◆ **Source excerpt**
....

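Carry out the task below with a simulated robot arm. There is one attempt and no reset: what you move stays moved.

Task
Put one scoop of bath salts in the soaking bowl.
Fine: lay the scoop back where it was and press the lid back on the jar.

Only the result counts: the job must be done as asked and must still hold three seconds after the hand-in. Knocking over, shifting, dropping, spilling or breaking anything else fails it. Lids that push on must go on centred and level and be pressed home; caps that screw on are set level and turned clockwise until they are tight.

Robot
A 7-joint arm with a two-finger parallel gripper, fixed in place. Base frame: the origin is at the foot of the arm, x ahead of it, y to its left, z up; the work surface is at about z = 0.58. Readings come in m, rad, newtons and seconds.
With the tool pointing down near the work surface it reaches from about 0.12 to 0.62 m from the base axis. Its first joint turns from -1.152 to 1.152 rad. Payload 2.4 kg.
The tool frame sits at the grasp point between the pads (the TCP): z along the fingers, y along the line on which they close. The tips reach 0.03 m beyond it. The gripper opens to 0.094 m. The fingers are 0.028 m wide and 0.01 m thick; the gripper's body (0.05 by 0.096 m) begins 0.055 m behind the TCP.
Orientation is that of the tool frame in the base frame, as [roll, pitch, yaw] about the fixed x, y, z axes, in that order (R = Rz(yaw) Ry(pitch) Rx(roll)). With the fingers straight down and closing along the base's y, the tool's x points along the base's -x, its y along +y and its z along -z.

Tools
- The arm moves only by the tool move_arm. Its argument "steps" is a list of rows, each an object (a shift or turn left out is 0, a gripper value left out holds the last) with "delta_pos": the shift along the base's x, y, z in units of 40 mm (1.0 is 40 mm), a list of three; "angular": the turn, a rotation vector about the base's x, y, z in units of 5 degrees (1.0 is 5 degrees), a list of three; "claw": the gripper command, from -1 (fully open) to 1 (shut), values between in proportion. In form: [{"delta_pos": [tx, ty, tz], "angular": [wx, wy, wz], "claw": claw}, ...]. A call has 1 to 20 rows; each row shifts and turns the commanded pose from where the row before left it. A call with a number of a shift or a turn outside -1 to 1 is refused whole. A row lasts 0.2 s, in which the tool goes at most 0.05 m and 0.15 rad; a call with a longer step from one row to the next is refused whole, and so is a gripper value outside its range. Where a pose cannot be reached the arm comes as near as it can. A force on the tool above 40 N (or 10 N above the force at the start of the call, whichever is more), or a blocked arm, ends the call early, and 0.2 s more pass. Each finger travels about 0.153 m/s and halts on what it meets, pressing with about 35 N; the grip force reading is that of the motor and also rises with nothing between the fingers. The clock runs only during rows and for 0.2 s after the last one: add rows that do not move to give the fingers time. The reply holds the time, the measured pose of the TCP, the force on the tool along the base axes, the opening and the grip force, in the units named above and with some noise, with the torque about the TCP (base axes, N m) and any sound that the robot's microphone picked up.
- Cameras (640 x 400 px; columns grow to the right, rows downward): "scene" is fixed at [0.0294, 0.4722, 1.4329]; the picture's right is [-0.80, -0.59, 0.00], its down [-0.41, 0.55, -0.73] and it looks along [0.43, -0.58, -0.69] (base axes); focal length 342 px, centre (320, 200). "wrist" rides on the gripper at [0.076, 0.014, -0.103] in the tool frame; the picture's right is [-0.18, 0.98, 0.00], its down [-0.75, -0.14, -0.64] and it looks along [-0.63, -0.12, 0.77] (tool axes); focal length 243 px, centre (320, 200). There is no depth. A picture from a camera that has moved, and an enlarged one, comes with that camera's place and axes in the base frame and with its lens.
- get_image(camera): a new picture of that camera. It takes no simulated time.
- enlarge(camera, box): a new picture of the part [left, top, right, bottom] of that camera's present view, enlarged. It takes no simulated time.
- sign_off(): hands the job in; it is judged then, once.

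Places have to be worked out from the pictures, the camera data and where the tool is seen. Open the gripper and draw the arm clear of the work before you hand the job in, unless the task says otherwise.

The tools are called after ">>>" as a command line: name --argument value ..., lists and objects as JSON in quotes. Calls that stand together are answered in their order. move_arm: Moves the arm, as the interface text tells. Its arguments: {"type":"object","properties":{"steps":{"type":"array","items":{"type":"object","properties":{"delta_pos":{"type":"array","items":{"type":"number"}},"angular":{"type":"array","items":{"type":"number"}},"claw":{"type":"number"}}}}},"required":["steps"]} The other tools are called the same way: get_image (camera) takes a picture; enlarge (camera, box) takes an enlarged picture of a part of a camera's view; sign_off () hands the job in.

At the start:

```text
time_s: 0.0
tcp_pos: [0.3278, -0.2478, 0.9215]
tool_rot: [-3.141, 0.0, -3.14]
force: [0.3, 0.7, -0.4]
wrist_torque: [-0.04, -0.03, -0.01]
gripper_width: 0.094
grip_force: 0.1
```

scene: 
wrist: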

....

◆ **Exercise brief**
Read the data above and count the lines that include "joint". Answer only with the count.

◆ **Solution to the problem**
2